L’uso dei social oggi è uno dei maggiori strumenti per propagare l’antisemitismo. Come è possibile prevenire le fake news, che si diffondono soprattutto fra i più giovani?
La domanda che tu poni, relativa al grado di consapevolezza da parte degli adolescenti circa l’enorme numero di fake news che circola nel mondo dei social, non ha trovato ancora una risposta, perché riguarda un tema sul quale siamo soltanto all’inizio della ricerca, e che attiene non solo all’antisemitismo, ma in generale a ogni discorso d’odio; pensa ad esempio al bullismo. Per quanto riguarda le piattaforme su cui corre l’antisemitismo, il rapporto evidenzia come quella più usata riguardi Telegram, un social che ha base in Russia così come l’altro, pure molto utilizzato, VK. Entrambe queste piattaforme hanno la stessa caratteristica, ossia sono prive di moderazione. In altre parole non si propongono di diffondere né di attenersi ad alcuna etica comportamentale, e si comportano conseguentemente come una specie di Deep web in versione aperta. In altre parole, su tali piattaforme è possibile che circolino le peggiori manifestazioni di antisemitismo, senza alcun filtro.
E per le altre piattaforme?
Altrove è diverso.

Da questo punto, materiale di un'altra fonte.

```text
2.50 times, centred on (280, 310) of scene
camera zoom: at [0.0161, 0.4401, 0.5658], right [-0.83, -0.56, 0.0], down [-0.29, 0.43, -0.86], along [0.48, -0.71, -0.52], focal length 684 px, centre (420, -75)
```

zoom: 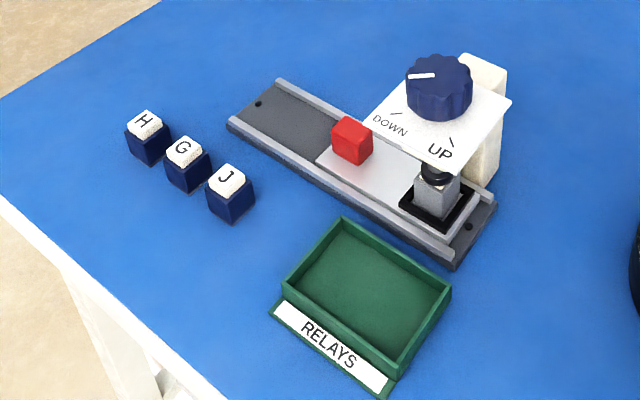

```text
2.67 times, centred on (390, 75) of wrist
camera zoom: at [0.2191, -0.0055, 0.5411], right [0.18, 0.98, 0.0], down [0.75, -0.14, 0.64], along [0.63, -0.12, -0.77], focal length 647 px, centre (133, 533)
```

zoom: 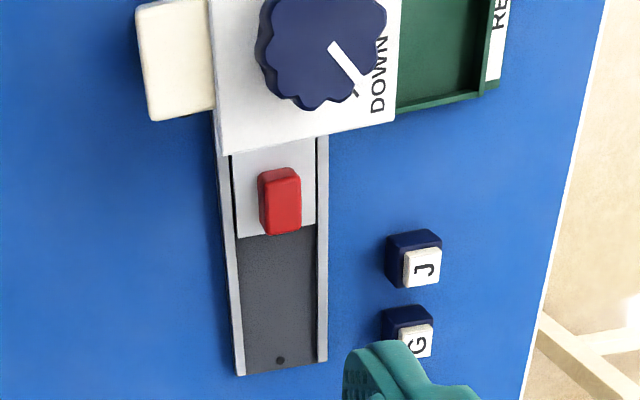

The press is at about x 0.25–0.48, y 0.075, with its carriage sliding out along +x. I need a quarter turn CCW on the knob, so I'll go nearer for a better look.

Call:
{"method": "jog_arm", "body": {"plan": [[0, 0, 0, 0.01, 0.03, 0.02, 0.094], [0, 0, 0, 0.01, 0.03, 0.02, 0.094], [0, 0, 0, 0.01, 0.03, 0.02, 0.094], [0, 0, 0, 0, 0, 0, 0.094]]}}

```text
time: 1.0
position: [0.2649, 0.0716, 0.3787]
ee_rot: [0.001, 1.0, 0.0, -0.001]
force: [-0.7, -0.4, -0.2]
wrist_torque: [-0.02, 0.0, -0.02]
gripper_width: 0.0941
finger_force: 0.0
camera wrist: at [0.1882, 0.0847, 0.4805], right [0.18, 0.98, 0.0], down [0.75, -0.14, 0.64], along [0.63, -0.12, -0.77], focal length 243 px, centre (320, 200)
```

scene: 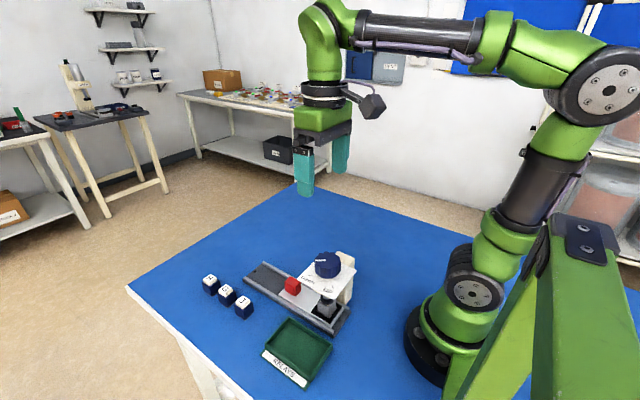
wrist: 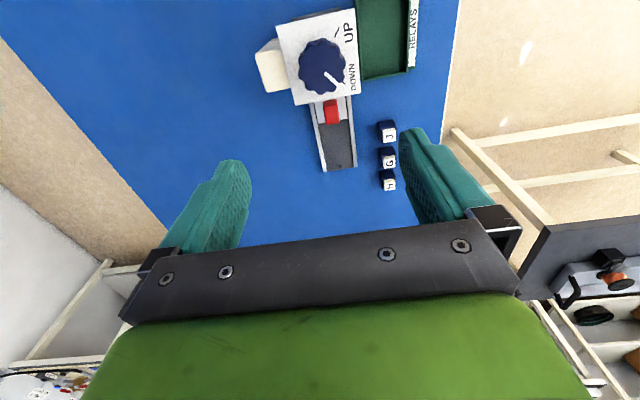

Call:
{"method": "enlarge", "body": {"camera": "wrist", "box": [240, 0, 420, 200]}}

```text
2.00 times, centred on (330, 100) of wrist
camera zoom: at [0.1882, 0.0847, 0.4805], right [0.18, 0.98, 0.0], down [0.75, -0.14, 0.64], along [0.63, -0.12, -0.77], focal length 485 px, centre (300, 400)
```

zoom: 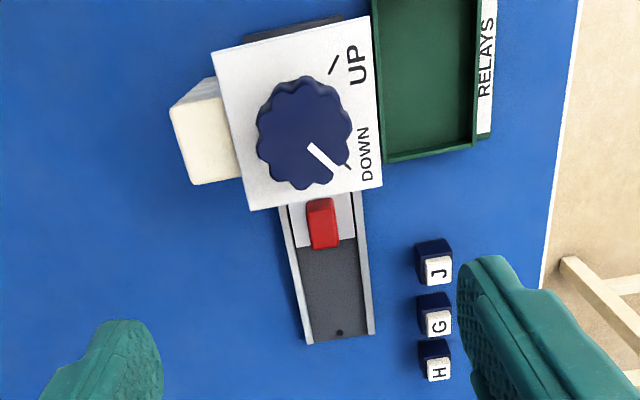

Sebbene si tratti di soggetti che hanno come obiettivo quello di aumentare i propri utili economici, e quindi sono comunque tentati di aumentare il numero di visitatori e di utenti, anche a costo di diffondere linguaggi d’odio, tuttavia, da alcuni anni social come Twitter, Facebook, o Tik Tok hanno accettato sia di darsi un codice comportamentale che mette dei limiti ai messaggi che possono circolare, sia di interloquire con soggetti istituzionali allo scopo di individuare e rimuovere i messaggi d’odio. Vorrei ricordare al riguardo il lavoro di Milena Santerini, nella sua qualità di coordinatrice per la lotta all’antisemitismo, che ha avuto il merito di prendere contatti con i vertici di Google, ottenendo maggiore attenzione nell’individuare i messaggi d’odio.
Per tornare ai lavori dell’Osservatorio, cosa emerge dalla vostra ricerca sull’uso dei social?

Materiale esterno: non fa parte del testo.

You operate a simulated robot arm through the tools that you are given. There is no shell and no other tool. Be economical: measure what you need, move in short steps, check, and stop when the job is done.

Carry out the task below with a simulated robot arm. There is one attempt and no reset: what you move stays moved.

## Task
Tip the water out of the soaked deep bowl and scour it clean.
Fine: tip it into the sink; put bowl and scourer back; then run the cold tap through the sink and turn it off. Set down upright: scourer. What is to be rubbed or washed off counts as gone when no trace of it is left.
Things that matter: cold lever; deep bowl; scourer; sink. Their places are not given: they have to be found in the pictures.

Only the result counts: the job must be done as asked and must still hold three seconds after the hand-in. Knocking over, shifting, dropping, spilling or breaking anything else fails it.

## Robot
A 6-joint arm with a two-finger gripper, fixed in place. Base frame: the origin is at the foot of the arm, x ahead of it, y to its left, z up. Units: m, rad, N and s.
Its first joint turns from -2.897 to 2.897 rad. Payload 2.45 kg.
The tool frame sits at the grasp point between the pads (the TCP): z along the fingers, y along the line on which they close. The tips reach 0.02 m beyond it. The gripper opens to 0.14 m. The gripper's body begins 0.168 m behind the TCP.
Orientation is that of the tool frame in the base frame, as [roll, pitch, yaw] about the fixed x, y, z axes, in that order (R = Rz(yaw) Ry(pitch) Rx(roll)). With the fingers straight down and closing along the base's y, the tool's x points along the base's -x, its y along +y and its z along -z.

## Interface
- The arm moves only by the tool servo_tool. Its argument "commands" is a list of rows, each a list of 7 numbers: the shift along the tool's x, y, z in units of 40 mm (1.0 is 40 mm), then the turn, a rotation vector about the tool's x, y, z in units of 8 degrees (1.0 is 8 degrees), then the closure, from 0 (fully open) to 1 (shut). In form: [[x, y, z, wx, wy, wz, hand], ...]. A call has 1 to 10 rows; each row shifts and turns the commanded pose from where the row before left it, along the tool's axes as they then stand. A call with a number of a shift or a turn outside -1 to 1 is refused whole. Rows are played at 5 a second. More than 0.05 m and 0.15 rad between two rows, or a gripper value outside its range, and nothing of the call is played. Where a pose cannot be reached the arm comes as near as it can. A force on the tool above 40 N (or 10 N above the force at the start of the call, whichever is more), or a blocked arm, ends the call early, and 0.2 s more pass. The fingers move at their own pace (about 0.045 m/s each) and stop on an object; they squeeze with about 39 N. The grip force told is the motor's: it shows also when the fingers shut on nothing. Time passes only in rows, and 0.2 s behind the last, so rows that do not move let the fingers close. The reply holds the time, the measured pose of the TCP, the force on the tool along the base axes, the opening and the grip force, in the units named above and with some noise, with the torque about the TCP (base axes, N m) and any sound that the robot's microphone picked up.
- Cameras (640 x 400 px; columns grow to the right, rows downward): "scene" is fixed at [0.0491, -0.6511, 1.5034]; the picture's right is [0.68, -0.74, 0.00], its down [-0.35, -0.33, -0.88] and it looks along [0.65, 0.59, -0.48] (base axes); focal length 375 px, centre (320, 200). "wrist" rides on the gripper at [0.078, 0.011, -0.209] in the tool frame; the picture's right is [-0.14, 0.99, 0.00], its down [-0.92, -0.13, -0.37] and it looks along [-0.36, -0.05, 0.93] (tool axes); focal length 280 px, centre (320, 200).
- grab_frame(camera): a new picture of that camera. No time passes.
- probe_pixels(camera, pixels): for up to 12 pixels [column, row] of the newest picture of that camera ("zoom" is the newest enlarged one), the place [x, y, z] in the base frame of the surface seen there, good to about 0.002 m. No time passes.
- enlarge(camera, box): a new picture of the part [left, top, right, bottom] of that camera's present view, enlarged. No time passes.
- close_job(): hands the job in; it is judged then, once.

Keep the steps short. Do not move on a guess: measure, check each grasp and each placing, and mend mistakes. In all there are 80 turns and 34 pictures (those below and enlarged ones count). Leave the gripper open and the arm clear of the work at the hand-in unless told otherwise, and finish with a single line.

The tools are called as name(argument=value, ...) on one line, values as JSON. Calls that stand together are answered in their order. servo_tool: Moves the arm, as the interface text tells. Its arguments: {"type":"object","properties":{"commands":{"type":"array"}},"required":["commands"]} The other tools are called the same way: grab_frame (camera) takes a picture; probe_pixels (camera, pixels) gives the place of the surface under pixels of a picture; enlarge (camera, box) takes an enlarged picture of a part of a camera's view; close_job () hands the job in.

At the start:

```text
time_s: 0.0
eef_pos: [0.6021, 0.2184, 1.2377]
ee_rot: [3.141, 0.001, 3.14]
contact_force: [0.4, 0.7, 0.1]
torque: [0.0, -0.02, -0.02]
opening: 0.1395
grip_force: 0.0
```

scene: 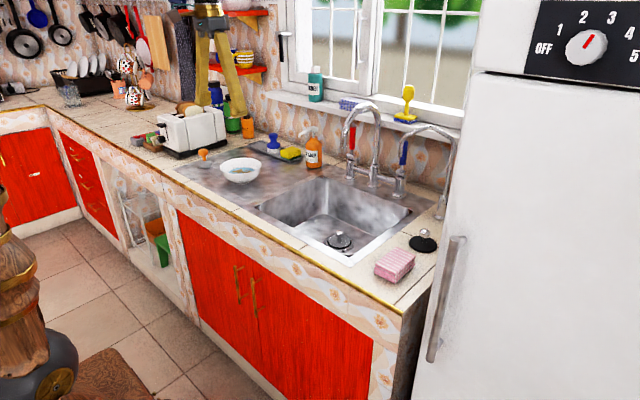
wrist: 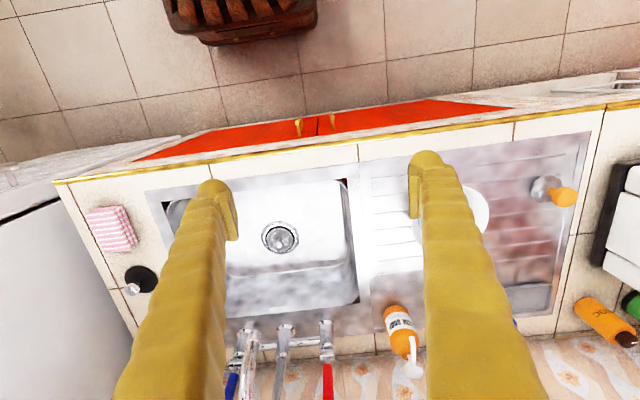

Il CDEC ha prodotto uno strumento, “noi vs. loro”, che monitora 16 piattaforme. Quel che ne è emerso è che ormai gli antisemiti seriali hanno imparato che le piattaforme maggiori applicano dei filtri ai loro messaggi d’odio, e quindi hanno elaborato delle tattiche per aggirarli. Ad esempio è possibile entrare in piattaforma con il nome di Arturo Gobelli, che altro non è se non l’italianizzazione del nome di Goebbels, e quindi diffondere messaggi antisemiti, magari in codice. C’è poi il caso di Tik Tok, che non permette sempre di individuare casi di antisemitismo: ad esempio, se viene postato un ballo, il cui messaggio è chiaramente antisemita, la piattaforma non riesce a individuarlo come tale.
Cosa si può fare in questi casi?
Il CDEC ha lavorato facendosi accreditare come soggetto titolare per le segnalazioni di antisemitismo, cosicché il nostro compito è quello di setacciare tali piattaforme, individuare episodi di antisemitismo, e segnalarli al gestore affinché li rimuova.

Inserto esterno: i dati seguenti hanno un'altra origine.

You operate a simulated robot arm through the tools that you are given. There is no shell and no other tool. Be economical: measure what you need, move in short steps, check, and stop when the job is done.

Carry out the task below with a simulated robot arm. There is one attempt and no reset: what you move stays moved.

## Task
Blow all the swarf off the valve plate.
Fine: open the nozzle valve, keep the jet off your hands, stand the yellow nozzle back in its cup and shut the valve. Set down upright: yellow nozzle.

Immagino che si tratti di un lavoro non semplice.
No, non lo è. Non solo per il numero incredibile di messaggi che circola nella rete e che richiede di essere esaminato. Non dobbiamo inoltre dimenticare che, a fronte della lotta all’antisemitismo, sul piano giuridico occorre anche salvaguardare il diritto a manifestare il pensiero, il che spesso porta a valutazioni della magistratura che non ci soddisfano, perché non vengono perseguiti comportamenti che noi riteniamo espressioni di antisemitismo.
Lo Stato d’Israele, sempre in lotta per la difesa della propria sicurezza, rischia di alimentare l’antisemitismo sulla rete?
Una volta pensavamo che le vicende legate al Medio Oriente fossero una componente molto forte nell’alimentare l’antisemitismo, e che quindi, al contrario, con l’indebolirsi di quelle tensioni si sarebbe determinato anche il diminuire del linguaggio antisemita. Francamente non mi sembra che siamo in questa situazione. La stragrande maggioranza di espressioni antisemite che oggi rintracciamo non hanno a che fare con il Medio Oriente, ma provengono piuttosto dalla destra estrema, neonazista e fascista, o suprematista. C’è però da considerare un elemento pur presente nella rete, ma che al momento non riusciamo ancora a misurare pienamente. Mi riferisco a quel che circola sui siti in lingua araba, dove il monitoraggio è ancora a un livello parziale e non del tutto attendibile. Sappiamo per certo che anche in Italia circolano messaggi antisemiti attraverso questi canali, ma non riusciamo ancora ad averne una percezione adeguata. Si tratta di messaggi in cui è forte il pensiero antigiudaico, soprattutto alimentato da una vecchia retorica legata al conflitto Israele palestinese.
Se vediamo alcune delle principali accuse mosse dagli antisemiti ci si rende conto che i luoghi comuni sono sempre gli stessi: la ricchezza, le lobby, la cospirazione. Non è sconsolante?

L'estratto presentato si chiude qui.